Top 10 Jobs for Out of Work Environmentalists

Below is an essay I wrote for Adbusters’ “Big Ideas of 2047 issue.” It starts with the premise that we didn’t intentionally degrow to a sustainable future but are suffering through the ecological and economic collapse that seems more probable every day. Enjoy!

Now that the nonprofit environmental sector has for the most part gone bust—it was, after all, supported primarily by surplus wealth held by rich individuals and foundations (much of which vanished as the Ponzi-esque global stock market crashed)—many of us “professional” environmentalists are now looking for work. Might I suggest considering the following jobs, as they all have significant growth potential in the years ahead:

Bicycle rickshaw driver (Image courtesy of Mabacam via flickr)

10) Taxi Driver

Very few people will be able to afford a car any longer. Public transportation will shrink as other government services do. Getting around will become increasingly difficult. Shuttling people around in a car, small truck or bus would provide a guaranteed income. It’s a tried and true method in many developing countries already.

9) Teacher

No downside here—teaching is a respectable career in good and bad times. Of course, public schools will probably become even more chronically underfunded, so teaching may become an informal sector job. The job may pay in barter—housing, food, doctor and dentistry services—but you’ll probably get by. And you might even be able to center the curriculum around ecological values.

Midwife helping with home birth (Image courtesy of amcdawes via flickr).

8) Doula or Midwife

In boom times or bust, people get pregnant. But fewer people will have health insurance, so they will choose to deliver their baby at home. Not a bad development overall, considering the social and environmental costs of the current birth industry—from America’s 31 percent caesarean-section rate to continuing overuse of formula. Both jobs are relatively secure but do require some training.

7) Small-scale Farmer

Not just crops in your front lawn or in the abandoned parking lot on your street, but raising small livestock—rabbits, chickens, guinea pigs and, most importantly, bugs. Shepherding thousands of crickets or mealworms to exchange with your neighbors will provide a good form of barter currency.
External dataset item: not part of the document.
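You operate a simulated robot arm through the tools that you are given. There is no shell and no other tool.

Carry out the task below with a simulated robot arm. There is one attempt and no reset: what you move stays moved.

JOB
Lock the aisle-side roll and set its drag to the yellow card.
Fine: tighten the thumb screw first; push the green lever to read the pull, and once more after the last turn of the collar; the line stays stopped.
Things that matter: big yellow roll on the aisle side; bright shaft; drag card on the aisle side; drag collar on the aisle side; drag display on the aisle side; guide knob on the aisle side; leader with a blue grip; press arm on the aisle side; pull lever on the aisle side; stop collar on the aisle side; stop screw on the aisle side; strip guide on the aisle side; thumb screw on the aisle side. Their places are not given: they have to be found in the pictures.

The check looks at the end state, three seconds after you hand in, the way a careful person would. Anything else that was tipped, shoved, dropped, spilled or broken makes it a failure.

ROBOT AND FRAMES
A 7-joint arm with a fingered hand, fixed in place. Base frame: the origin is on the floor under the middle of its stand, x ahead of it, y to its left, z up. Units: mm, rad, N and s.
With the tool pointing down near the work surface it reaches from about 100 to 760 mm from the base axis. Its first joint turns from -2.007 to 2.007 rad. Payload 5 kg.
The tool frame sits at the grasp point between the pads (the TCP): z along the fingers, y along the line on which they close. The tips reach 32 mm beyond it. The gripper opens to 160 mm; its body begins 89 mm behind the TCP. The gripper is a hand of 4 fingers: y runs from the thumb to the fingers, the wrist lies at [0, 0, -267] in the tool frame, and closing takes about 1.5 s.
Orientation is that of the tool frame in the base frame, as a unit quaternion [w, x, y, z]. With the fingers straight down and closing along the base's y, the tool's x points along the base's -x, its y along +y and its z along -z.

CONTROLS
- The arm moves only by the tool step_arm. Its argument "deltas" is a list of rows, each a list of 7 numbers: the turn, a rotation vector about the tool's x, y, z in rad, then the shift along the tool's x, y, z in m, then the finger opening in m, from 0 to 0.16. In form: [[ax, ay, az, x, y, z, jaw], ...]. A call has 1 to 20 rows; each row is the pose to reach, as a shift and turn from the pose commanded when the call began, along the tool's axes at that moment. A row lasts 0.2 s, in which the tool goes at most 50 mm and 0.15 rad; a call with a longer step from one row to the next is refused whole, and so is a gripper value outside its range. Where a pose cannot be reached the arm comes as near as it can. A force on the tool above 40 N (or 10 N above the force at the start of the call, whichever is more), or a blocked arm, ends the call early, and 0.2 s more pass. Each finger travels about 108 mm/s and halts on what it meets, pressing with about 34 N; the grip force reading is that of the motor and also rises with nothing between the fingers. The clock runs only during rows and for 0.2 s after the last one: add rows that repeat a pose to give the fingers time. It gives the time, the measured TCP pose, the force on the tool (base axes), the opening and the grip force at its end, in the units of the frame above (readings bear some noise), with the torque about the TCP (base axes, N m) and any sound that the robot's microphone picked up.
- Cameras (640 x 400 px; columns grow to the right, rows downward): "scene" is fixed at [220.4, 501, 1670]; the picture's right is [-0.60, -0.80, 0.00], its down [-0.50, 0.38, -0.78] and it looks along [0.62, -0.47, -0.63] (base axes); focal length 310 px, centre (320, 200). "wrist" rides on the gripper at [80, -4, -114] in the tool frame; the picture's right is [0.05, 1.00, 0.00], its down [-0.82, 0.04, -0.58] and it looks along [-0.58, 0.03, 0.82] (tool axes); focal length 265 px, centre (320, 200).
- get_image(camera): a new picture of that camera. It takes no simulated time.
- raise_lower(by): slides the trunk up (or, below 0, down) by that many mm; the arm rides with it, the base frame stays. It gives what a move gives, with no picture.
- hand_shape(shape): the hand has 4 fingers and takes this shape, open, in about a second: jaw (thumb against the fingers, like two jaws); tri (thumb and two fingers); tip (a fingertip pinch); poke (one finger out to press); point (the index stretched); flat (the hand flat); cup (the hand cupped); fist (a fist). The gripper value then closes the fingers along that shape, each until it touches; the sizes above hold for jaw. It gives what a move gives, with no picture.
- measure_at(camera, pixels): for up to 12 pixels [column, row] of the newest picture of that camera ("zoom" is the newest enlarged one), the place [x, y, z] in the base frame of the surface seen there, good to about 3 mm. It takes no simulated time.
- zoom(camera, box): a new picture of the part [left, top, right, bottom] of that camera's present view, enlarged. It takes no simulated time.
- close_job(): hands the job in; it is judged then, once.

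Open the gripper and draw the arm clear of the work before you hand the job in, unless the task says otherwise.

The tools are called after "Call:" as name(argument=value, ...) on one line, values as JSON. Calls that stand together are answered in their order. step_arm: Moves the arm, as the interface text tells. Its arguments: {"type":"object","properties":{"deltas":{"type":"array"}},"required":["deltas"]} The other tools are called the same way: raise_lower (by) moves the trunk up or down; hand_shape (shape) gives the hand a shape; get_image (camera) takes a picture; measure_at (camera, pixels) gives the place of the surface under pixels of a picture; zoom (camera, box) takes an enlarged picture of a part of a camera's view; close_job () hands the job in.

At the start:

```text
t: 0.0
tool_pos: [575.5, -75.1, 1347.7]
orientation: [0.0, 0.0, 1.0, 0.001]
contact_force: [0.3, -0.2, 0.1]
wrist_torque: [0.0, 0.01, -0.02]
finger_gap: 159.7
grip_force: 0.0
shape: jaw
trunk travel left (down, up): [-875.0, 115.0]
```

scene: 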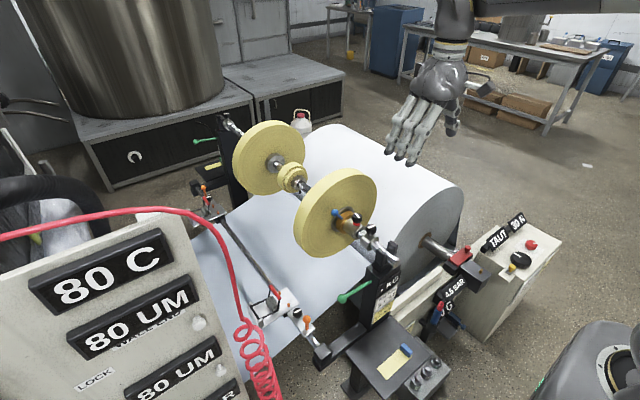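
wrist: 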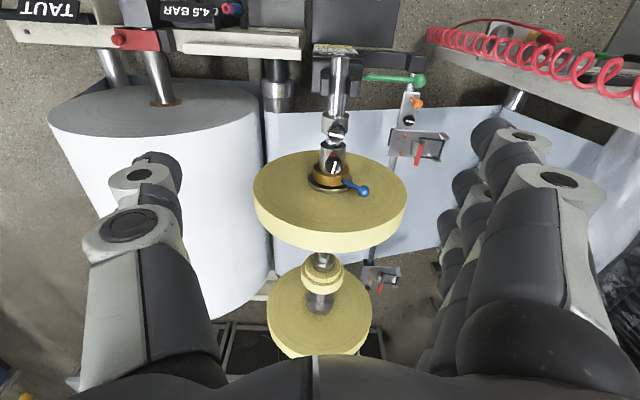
This isn’t an easy life, especially in a climate-disrupted future, but will be an important part of a robust economic foundation for any family.

6) Artisan

In the post-consumer era, gone are the days of buying a new T-shirt or chair for $5 at the local Walmart. Most people will be back to wearing clothes until they’re just fabric, and making chairs out of scavenged milk crates. Local artisans will once again make things their neighbors need. The life of the artisan will be pretty secure, since you’ll only be making stuff your community really needs; and satisfying too—as you create something beautiful with your own hands. E. F. Schumacher would be proud.

5) Trash Miner

Long hours going through a mix of food waste, baby and pet crap, toxic household chemical residues, and the occasional valuable scrap of metal–it’s not easy or even all that safe. But you’ll be cleaning up decimated landfill sites and providing higher quality materials than are left in most remaining mines, making this both a green and well-paid job.

4) Death Midwife

As systems breakdown, more people are going to die. And few will be able to afford today’s “traditional” funeral that costs consumers an average of $10,000. More people will choose to bury their loved ones at home without any of the toxic trappings—casket, embalming fluid, plastic vault, and so on. Being a trained Death Midwife to help families cope, and to navigate the legal hurdles of burying their loved ones naturally, will be a rewarding and useful career path.
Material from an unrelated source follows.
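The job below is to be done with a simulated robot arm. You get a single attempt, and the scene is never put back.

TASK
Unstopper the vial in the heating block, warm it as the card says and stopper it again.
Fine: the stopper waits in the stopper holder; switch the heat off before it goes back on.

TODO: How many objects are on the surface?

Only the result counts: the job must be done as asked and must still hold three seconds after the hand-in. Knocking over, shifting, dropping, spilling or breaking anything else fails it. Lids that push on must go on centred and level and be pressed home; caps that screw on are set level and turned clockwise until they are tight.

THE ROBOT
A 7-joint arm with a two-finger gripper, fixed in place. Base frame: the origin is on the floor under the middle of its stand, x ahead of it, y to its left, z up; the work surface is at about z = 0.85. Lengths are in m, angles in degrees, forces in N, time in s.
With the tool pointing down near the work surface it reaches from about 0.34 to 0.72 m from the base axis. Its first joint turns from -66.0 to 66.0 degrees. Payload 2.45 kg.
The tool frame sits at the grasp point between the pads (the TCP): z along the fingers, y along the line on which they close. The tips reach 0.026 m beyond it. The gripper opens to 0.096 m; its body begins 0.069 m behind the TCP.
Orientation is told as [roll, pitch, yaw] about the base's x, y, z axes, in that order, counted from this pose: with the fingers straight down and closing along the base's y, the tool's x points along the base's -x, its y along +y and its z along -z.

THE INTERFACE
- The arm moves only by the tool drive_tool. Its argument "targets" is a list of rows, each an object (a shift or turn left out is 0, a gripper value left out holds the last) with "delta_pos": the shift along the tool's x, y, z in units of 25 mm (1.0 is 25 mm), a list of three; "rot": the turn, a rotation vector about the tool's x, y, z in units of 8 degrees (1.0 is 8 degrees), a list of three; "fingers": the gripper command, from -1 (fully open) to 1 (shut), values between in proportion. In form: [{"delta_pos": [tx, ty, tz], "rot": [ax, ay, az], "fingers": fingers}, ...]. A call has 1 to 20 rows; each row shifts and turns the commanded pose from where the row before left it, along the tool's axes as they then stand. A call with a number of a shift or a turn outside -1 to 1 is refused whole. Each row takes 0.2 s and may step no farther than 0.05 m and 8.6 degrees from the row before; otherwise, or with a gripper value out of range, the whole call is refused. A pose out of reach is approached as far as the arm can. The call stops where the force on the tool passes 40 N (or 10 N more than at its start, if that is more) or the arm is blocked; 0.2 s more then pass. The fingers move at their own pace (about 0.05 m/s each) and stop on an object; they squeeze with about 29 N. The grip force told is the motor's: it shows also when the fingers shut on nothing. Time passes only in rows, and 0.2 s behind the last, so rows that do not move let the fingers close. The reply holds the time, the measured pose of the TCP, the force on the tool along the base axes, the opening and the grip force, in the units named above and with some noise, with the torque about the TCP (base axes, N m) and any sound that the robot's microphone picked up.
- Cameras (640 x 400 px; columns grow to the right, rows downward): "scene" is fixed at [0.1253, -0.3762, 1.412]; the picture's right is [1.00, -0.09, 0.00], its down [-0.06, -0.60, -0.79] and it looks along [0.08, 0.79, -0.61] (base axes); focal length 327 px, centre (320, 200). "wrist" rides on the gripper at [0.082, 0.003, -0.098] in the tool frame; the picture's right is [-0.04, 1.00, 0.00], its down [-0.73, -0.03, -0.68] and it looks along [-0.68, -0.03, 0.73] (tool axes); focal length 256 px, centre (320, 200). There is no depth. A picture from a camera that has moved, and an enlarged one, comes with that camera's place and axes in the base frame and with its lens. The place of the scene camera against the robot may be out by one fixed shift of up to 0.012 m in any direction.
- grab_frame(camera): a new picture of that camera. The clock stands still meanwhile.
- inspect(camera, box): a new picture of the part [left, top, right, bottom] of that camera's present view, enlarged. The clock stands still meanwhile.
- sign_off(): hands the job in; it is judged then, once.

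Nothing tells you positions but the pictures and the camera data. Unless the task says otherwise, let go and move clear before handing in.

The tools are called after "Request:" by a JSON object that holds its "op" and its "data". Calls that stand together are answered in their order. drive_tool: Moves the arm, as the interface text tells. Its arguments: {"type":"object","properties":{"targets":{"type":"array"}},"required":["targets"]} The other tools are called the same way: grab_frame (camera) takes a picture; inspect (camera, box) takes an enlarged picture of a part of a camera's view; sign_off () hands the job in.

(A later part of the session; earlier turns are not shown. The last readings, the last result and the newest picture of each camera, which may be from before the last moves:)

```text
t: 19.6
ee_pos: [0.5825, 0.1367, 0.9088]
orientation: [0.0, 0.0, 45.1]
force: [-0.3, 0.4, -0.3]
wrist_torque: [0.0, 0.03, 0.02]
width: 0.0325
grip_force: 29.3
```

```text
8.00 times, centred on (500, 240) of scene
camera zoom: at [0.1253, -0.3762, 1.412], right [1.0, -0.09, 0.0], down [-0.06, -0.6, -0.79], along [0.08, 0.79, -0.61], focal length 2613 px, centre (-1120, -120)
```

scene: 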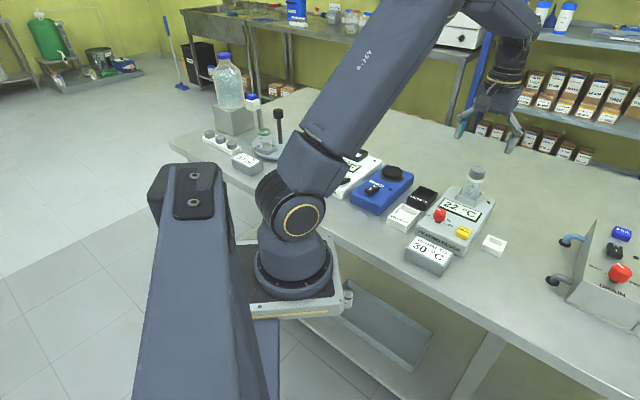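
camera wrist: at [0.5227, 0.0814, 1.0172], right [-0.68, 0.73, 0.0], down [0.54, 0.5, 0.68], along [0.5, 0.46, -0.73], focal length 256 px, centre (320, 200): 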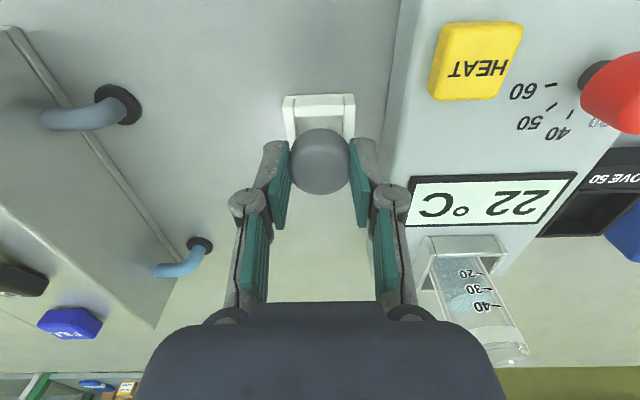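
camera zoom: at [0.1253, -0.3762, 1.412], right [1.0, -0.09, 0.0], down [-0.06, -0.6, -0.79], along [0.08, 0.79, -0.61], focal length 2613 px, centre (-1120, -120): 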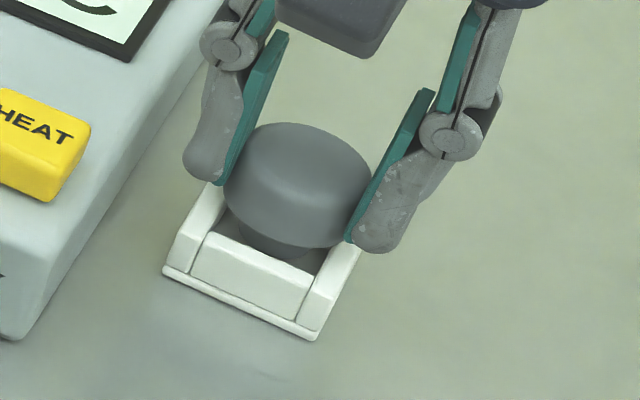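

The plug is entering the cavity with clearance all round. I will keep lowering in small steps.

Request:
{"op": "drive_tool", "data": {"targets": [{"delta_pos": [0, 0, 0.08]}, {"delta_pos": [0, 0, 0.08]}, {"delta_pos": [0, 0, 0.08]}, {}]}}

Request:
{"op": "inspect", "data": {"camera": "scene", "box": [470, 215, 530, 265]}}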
Forager Mark Miller with his find of black trumpet mushrooms (Image courtesy of alexander.steed via flickr)

3) Urban Forager


You ain’t gonna get rich collecting pounds of acorns, black walnuts and dandelion greens, but no matter how bad it gets you’ll have an inside track on surviving. Most people don’t know how to process acorns to make them edible. While they are queuing up to buy the few loaves of bread available at the supermarket, you’ll be making acorn flour pancakes and feeling comfortably full on meal that is higher in nutrients.

2) Eco-preacher

Foundations may no longer be issuing grants but donations to church communities continue in good times and bad—as these institutions provide community security and emotional support. If the environmental movement were to evolve to focus more on building local fellowship, providing basic social services—daycare, economic aid, free clinics, garden plots—and use these efforts to spread an ecological philosophy, perhaps they’d find the resources necessary to continue their essential work, and more importantly, over the course of the ecological transition help spread a new eco-centric culture that could help provide a more sustainable model for life on a hot planet.
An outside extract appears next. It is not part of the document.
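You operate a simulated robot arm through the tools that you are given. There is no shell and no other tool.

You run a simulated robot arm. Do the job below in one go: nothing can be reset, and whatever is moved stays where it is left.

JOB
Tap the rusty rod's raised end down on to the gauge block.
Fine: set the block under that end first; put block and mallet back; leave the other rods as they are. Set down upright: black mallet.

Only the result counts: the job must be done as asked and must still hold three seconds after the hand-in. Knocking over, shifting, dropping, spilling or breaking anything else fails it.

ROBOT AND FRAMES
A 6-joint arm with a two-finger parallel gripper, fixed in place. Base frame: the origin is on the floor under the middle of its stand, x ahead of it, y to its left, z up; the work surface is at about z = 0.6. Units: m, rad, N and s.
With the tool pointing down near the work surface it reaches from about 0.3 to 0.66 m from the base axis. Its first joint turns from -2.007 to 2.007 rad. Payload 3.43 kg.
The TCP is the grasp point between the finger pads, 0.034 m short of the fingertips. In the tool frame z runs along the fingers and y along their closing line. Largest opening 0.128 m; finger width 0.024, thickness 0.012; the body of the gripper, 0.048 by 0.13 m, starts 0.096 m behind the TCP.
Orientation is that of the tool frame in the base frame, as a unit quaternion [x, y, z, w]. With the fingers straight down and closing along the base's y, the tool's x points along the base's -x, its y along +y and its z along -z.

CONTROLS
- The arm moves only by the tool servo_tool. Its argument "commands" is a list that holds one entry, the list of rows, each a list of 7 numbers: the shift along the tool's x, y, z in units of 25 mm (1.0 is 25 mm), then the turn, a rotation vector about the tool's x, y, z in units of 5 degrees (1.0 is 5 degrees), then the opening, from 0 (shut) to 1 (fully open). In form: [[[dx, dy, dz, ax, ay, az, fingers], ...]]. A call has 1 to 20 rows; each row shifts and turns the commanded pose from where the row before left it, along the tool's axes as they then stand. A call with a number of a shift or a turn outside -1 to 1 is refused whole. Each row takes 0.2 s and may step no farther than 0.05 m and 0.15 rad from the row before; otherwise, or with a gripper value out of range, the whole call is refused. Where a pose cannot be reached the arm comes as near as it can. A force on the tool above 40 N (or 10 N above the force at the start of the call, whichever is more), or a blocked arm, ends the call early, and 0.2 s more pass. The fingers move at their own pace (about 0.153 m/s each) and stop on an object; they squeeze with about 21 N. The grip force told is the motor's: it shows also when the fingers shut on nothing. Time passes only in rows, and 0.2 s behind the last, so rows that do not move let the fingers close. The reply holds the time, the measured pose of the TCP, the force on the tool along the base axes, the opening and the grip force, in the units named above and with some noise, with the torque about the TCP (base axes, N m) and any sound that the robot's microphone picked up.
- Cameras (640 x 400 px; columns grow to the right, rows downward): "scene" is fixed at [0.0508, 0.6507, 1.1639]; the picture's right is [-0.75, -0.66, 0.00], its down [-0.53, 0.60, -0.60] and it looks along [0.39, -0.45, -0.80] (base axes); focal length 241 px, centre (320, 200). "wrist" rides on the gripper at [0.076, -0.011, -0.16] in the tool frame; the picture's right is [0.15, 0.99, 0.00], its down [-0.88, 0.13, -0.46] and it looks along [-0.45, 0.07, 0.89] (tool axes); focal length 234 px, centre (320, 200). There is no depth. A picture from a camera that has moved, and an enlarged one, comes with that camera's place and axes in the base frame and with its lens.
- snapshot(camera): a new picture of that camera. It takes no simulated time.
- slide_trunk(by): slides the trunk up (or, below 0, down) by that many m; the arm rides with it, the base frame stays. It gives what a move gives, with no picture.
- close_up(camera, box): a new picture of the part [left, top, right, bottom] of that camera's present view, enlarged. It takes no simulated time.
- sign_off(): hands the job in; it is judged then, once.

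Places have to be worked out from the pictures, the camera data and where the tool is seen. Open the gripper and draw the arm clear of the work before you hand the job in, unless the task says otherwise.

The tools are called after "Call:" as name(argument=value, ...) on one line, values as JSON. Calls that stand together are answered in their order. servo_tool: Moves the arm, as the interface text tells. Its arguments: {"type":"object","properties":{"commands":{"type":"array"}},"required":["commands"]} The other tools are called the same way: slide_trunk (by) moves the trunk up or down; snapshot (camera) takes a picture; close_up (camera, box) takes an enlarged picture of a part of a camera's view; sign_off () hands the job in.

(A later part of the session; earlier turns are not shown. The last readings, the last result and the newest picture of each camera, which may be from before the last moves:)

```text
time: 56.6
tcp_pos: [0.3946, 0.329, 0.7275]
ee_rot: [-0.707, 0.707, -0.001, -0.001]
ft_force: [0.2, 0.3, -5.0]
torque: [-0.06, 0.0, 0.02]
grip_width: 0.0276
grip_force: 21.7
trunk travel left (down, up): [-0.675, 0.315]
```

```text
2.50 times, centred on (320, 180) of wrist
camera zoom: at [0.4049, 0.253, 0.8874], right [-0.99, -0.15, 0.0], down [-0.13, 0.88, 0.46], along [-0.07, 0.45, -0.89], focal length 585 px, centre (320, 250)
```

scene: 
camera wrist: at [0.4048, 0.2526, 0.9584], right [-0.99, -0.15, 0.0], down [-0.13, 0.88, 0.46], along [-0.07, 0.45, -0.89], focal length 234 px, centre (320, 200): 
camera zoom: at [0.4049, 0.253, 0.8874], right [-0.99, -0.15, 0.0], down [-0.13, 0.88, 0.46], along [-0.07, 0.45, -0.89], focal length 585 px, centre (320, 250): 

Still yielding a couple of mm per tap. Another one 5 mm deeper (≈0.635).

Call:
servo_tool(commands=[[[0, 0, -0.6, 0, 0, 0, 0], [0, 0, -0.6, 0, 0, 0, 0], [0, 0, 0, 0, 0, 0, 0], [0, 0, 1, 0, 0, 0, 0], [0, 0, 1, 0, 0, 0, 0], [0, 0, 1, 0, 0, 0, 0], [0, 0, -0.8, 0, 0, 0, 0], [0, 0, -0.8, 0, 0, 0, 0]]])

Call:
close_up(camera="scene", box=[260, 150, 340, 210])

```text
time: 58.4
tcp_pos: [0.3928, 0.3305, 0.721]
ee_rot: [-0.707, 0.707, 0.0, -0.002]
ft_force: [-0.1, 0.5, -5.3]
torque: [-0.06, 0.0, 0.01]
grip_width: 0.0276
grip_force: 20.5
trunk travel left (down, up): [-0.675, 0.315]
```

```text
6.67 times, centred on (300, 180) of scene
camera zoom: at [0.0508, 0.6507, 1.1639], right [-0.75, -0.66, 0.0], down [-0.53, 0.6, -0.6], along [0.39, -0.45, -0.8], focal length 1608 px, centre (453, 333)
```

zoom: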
1) Political Revolutionary

You might have considered this when you had a comfortable salary to support the efforts, but when you had that comfortable salary, the risks probably didn’t seem worth it. Now that Earth’s systems are rapidly unraveling and a corrupt nexus of corporations and governments continue to dig out fossil fuels from a warming Earth, perhaps it’s time to consider more radical strategies. Maybe join up with a few other jobless friends, squat in an empty house in Detroit, write a manifesto, and build a new political party while doing a bit of urban farming? Or even better, run for office and try to recapture the political system for the 99%. It’s not an easy lifestyle but it may pay off in the long-run.